No início de 1934, Antônio Maciel Bonfim, alcunhado Miranda dentro do Partido, então secretário-geral do PC no Brasil, esteve numa reunião do Comintern, em Moscou. Ex-sargento do Exército, Miranda descreveu para o secretário da Comissão Executiva Central, Dmitri Manuilski, um Brasil pré-revolucionário, pronto para uma nova jornada “bolchevique”, como na Rússia de 1917.
Com base nesse delírio-fantasia, escalaram a jovem Olga Benário, com seus olhos claros e tristes, e uma equipe “revolucionária”. Johnny, ou Gruber, era um deles. Na verdade, um agente do Serviço Secreto Inglês, o MI-6, plantado dentro do Comintern, em Moscou. O governo inglês, Getúlio e Filinto Muller sabiam até as cores das meias que Prestes calçava ao acordar, desde a sua chegada no Rio de Janeiro, em 15 de abril de 1935.

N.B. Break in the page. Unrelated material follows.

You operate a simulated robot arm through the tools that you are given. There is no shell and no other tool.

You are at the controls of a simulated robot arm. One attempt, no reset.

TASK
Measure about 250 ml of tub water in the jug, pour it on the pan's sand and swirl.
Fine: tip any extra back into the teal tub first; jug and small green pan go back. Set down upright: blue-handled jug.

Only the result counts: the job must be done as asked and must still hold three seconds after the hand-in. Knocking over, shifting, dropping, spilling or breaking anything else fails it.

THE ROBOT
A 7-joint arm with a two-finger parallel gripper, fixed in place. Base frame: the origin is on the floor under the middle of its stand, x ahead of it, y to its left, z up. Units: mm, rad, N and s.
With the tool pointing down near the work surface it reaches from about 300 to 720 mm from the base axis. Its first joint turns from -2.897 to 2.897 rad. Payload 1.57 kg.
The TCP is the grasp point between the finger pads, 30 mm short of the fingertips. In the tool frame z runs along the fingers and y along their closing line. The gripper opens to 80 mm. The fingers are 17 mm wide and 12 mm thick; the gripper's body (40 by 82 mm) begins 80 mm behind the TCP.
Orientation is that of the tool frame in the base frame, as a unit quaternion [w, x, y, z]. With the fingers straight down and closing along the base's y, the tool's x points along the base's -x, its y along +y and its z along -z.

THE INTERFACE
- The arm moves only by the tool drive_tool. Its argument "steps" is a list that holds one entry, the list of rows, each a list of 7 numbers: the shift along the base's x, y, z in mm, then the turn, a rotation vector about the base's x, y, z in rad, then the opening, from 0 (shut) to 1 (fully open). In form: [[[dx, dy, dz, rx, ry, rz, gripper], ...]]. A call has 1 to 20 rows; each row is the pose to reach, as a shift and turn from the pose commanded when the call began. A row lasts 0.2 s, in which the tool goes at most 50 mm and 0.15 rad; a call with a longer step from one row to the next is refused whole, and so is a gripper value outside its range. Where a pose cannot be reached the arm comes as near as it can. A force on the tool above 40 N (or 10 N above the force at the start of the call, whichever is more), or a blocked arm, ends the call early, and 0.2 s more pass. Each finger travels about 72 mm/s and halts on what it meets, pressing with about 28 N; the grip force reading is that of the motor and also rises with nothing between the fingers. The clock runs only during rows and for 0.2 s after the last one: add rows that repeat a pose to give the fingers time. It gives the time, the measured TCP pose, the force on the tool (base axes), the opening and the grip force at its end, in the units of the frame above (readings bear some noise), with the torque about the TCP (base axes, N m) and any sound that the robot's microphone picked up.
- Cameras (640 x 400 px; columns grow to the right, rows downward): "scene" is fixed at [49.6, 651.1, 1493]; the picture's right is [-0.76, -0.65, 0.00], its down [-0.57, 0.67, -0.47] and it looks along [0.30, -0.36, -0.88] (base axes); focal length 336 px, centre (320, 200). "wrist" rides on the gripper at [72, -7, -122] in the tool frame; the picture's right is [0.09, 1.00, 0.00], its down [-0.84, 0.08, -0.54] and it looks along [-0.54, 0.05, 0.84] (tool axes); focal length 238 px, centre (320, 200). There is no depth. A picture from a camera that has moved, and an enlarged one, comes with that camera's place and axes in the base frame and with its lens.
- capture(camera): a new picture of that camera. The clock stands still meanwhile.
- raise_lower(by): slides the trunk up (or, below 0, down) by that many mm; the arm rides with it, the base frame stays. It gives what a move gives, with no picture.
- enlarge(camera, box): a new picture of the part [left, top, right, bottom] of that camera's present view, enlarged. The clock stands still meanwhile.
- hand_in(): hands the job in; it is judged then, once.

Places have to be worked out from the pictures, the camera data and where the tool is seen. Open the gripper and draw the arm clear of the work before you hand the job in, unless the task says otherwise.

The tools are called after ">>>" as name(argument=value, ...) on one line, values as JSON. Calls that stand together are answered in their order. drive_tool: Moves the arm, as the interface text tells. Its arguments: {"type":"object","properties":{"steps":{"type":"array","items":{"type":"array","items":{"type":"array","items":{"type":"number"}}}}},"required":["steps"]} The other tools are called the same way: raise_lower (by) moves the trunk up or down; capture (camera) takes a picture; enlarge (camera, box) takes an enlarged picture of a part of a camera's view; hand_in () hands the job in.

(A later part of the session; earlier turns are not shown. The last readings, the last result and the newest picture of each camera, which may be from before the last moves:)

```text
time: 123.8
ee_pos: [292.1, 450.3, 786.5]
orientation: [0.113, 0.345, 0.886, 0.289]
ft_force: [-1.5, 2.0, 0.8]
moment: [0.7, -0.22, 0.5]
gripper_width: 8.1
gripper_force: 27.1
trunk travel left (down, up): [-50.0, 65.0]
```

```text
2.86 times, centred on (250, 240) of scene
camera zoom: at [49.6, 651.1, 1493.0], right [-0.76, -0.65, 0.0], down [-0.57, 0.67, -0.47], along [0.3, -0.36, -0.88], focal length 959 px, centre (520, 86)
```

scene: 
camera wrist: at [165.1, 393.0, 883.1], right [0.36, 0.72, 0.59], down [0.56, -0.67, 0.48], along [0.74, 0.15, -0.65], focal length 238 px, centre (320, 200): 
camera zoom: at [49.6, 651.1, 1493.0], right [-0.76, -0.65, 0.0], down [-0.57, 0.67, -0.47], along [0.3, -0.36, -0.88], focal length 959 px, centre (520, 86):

Claro, a famosa Intentona Comunista foi um fiasco. Prestes foi preso, Olga terminou num campo de concentração nazista, os demais assessores diretos foram presos e torturados. Centenas de prisões se espalharam Brasil afora. O agente inglês ligou para Filinto Muller e ganhou a sua liberdade na primeira classe. Terminava assim o levante coordenado por Prestes, que se iniciou, inadvertidamente, no dia 23 de novembro de 1935, em Natal. Extinta a ANL, derrotados os comunistas, Getúlio cuidou de esvaziar Plínio Salgado. Depois da boa inspiração das imprudências dos comunistas, com a invenção do Plano Cohen — um inexistente novo levante comunista —, Getúlio, sempre ternurando Plínio Salgado e com o seu apoio irrestrito, preparou o golpe que aconteceria no dia 10 de novembro de 1937. Já em 3 de dezembro, ele fechou a Ação Integralista Brasileira.
“O verdadeiro sentido de brasilidade é a Marcha para o Oeste… E lá teremos de ir buscar: dos vales férteis e vastos, o produto das culturas variadas e fartas; das entranhas da terra, o metal com que forjar os instrumentos da nossa defesa e do nosso progresso industrial.”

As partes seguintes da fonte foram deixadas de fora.